An obviously elated Attorney General John Ashcroft hailed the decision, stating, “In intelligence, in counterintelligence and counterterrorism investigations, the court’s ruling confirmed the Department of Justice’s legal authority to integrate fully the functions of law enforcement and intelligence.”
The ruling was denounced by civil libertarians, such as Ann Beeson, an attorney for the American Civil Liberties Union (ACLU), who explained that the ruling means “the attorney general can suspend the ordinary requirements of the Fourth Amendment in order to listen in on phone calls, read emails, and conduct secret searches of Americans’ homes and offices.”
The ruling “rolled back 25 years of precedent as to the proper boundaries between criminal investigation and foreign intelligence surveillance,” according to Joshua Dratel of the National Association of Criminal Defense Lawyers (NACDL).

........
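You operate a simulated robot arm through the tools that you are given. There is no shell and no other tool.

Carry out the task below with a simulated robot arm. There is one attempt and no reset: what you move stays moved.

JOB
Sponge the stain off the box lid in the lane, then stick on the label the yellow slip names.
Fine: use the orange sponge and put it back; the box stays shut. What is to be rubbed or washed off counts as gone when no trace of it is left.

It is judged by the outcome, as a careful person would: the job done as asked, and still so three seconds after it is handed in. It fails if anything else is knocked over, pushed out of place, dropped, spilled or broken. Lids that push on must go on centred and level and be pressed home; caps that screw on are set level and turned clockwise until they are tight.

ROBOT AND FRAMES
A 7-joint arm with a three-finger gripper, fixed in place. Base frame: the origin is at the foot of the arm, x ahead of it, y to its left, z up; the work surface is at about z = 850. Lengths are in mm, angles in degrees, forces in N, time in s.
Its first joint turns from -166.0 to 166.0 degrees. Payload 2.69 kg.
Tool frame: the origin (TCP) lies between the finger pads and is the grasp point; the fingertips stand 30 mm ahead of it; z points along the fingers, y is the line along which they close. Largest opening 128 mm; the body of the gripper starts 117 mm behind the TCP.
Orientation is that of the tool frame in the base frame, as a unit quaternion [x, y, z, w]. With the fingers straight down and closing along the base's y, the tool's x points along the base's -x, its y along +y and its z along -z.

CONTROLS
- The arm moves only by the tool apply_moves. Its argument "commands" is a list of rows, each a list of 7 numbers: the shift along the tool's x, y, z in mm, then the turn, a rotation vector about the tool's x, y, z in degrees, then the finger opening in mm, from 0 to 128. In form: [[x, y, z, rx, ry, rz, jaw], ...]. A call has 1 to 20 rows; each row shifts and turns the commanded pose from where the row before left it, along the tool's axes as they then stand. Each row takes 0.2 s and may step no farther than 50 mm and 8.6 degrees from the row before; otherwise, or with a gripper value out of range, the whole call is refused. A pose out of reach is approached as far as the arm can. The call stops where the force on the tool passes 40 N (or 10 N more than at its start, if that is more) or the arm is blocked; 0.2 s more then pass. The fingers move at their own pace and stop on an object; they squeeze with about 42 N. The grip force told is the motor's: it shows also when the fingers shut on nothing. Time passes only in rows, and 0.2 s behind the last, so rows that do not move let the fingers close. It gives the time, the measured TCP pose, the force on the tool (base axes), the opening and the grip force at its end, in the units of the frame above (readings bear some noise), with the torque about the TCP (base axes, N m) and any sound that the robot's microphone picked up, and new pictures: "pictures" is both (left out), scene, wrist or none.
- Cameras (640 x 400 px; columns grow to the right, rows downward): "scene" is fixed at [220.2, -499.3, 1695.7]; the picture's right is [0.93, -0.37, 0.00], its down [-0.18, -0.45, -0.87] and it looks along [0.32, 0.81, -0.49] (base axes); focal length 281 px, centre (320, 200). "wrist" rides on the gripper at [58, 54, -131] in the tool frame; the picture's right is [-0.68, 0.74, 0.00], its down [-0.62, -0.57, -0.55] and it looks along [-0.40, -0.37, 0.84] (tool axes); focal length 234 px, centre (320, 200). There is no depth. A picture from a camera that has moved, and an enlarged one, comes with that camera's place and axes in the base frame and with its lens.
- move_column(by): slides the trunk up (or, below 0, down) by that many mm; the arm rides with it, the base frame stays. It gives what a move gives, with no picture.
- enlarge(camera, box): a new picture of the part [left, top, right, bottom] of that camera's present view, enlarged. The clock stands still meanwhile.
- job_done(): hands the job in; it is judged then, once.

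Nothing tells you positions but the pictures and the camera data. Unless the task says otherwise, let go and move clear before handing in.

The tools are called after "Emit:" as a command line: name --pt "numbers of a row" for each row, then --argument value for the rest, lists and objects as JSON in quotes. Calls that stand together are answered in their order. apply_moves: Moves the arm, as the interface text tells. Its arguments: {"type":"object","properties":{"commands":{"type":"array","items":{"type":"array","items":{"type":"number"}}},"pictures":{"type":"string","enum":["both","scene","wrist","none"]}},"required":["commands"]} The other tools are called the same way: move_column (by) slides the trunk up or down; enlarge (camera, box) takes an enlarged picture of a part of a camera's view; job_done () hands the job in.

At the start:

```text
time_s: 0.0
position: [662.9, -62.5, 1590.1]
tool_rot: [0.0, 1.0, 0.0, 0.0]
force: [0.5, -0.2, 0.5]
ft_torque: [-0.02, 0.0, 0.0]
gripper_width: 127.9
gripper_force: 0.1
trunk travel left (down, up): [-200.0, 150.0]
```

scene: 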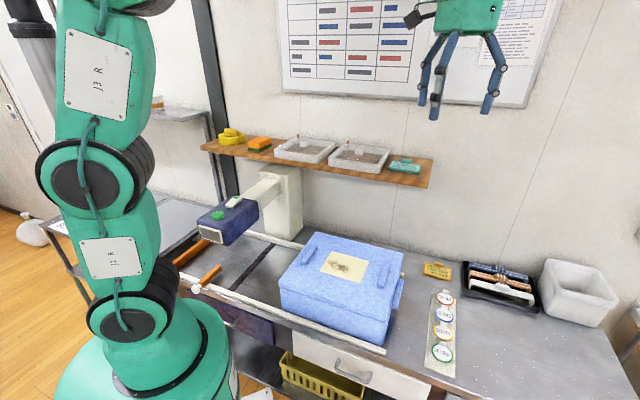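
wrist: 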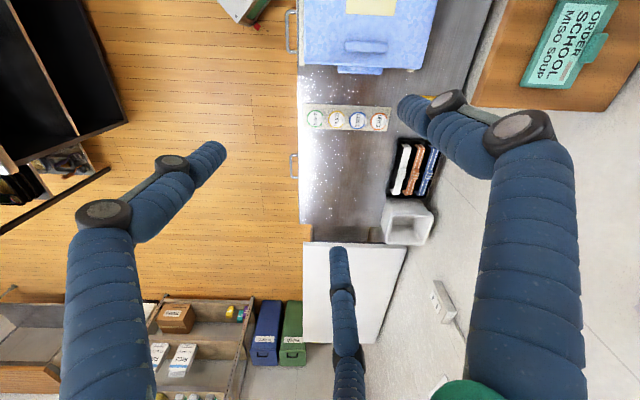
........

Both the ACLU and the NACDL were allowed to file “friend of the court” briefs as Amicus Curiae, but only Theodore Olson, the US Solicitor General, was permitted to argue before the Court of Review. Olson, a founding member of the right-wing Federalist Society, played a major role in the political conspiracy by right-wing Republicans to destabilize the Clinton administration, culminating in the Paula Jones sexual harassment suit, the Kenneth Starr investigation and the impeachment and Senate trial of Clinton. ( See Behind the Clinton impeachment trial—Profile of a right-wing conspirator: The case of Theodore Olson)
Olson’s last legal case before his current appointment was representing candidate George W. Bush before the US Supreme Court in the proceedings leading up to the High Court’s infamous December 12, 2000 ruling that blocked the Florida vote recount and effectively installed Bush in the White House.
The judges on the FISA Court of Review include Laurence Silberman of the Court of Appeals for the District of Columbia Circuit. A career Republican Party operative before his appointment by Reagan to the most powerful appellate court next to the Supreme Court, Silberman has been instrumental in numerous right-wing legal provocations over the last 20 years. With fellow DC appellate judge David Sentelle, himself a former aide to right-wing Republican Senator Jesse Helms, Silberman reversed the criminal convictions of Lt. Col. Oliver North and Admiral John Poindexter in 1990, thus scuttling the efforts of Special Prosecutor Lawrence Walsh to prosecute the key figures in the Iran-Contra scandal.
Silberman and Sentelle were two of the three appellate judges responsible for installing Kenneth Starr as special prosecutor in 1994. Flipping 180 degrees on the powers of the special prosecutor, in 1998 Silberman penned a vitriolic opinion ordering secret service agents to cooperate with Starr in his witch-hunt over the Monica Lewinsky affair, writing that Clinton “has declared war on the United States.”
Ashcroft has already implemented plans to create a new FBI unit for seeking FISA surveillance orders, assigning a “special intelligence prosecutor” for every judicial district and developing a computer system to get rapid FISA court approval of wiretaps.
Legal experts appear to agree that because the only party to the case is the government, there is no legal standing to appeal the November 18 decision to the US Supreme Court.